_What is required_: Scan the records below for the line containing "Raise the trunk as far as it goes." and the line containing "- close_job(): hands". Copy both, plus every line between, exactly.

** Begin Information given **

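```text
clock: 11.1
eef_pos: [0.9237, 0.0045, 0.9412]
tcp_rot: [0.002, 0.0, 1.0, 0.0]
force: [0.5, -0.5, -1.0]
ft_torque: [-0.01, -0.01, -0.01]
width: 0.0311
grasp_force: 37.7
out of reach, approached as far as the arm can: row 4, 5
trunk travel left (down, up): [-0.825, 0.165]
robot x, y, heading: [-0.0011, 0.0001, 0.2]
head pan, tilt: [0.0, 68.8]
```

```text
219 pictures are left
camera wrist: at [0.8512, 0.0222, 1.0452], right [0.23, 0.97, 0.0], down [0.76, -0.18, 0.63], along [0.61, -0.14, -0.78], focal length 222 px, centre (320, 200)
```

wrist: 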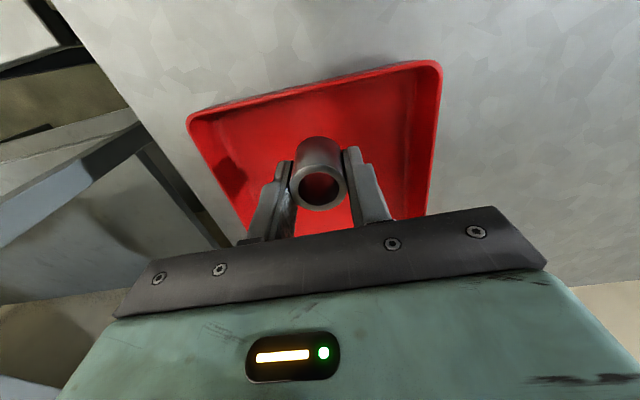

** End Information given **
** Begin Information given **

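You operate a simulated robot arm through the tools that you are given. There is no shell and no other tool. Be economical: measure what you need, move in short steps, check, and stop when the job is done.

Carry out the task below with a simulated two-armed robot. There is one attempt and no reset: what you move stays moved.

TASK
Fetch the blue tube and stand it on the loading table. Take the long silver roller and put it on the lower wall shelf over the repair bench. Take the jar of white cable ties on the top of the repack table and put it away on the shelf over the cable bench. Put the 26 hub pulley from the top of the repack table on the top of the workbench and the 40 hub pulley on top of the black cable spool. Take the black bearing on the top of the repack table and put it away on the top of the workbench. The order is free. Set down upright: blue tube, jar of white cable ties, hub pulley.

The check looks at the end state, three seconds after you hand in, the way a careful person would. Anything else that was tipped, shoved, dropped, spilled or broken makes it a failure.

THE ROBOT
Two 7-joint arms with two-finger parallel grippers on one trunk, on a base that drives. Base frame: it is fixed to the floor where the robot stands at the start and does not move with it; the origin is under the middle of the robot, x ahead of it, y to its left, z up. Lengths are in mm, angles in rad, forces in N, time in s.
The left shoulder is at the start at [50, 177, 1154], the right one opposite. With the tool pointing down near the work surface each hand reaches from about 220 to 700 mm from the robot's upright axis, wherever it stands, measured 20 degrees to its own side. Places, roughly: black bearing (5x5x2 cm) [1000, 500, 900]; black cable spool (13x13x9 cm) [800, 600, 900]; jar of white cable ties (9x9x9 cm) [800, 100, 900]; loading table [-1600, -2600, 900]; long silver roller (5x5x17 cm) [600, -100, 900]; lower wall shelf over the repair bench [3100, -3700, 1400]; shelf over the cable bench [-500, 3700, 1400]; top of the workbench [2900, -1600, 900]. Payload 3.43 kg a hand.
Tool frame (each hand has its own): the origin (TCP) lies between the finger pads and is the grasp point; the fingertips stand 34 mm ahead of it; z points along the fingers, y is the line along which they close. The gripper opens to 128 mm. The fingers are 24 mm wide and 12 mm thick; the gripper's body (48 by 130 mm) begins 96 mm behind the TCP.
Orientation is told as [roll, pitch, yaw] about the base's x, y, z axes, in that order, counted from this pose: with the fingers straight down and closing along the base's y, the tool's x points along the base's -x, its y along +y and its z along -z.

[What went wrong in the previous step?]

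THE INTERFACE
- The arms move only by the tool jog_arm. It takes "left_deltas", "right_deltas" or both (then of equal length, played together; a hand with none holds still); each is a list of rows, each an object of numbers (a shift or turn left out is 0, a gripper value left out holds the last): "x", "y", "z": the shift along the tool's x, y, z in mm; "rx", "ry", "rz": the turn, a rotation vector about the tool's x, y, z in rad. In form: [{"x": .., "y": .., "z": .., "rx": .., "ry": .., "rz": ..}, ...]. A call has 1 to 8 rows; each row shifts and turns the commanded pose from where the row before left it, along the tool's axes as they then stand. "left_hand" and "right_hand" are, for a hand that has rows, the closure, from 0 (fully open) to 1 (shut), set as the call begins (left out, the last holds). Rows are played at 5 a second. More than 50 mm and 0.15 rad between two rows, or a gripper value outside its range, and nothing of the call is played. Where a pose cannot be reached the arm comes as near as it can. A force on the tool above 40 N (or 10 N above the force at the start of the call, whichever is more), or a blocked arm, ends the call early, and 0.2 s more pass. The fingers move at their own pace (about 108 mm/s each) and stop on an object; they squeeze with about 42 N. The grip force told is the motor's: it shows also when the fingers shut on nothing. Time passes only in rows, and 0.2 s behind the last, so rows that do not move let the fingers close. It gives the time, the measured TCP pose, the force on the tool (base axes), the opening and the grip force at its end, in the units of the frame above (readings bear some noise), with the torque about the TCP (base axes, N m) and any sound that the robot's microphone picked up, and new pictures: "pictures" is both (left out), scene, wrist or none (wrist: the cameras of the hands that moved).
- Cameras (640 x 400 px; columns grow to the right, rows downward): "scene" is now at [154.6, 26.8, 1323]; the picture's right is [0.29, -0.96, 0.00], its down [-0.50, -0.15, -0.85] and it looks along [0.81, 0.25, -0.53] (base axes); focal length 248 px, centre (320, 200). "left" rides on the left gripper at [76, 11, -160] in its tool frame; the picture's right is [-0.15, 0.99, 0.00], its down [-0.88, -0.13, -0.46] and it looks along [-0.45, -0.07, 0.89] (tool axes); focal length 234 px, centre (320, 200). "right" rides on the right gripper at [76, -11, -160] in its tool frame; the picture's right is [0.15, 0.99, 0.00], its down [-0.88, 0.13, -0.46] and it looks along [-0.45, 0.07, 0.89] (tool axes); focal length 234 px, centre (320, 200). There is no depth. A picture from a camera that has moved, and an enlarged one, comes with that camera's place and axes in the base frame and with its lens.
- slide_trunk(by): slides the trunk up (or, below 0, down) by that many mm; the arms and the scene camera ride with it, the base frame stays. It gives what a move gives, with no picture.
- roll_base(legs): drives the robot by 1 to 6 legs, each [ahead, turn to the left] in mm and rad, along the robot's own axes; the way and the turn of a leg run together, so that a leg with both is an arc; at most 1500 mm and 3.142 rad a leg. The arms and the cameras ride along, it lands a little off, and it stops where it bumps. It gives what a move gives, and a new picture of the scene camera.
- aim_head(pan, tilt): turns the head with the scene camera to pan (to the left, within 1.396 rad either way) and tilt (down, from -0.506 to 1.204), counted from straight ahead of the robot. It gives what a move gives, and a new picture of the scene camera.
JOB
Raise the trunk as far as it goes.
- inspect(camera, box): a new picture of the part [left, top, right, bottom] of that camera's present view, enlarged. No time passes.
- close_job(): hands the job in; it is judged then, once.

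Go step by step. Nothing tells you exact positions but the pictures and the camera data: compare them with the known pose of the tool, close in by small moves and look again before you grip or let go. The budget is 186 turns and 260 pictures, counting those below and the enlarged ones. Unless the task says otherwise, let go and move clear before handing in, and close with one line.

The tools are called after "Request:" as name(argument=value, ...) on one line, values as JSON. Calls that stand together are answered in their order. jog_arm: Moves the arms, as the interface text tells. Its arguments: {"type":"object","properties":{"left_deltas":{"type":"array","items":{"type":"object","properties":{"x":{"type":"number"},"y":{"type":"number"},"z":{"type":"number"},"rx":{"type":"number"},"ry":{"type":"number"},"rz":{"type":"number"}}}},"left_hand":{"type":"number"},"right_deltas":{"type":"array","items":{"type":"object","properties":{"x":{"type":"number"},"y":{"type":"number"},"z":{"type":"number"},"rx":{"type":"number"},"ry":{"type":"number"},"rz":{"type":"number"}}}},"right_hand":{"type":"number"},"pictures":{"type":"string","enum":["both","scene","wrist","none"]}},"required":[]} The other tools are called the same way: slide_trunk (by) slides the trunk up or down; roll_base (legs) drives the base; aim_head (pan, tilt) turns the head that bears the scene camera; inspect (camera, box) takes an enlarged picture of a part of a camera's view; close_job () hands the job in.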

** End Information given **

_Final result_:
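Raise the trunk as far as it goes.
- inspect(camera, box): a new picture of the part [left, top, right, bottom] of that camera's present view, enlarged. No time passes.
- close_job(): hands the job in; it is judged then, once.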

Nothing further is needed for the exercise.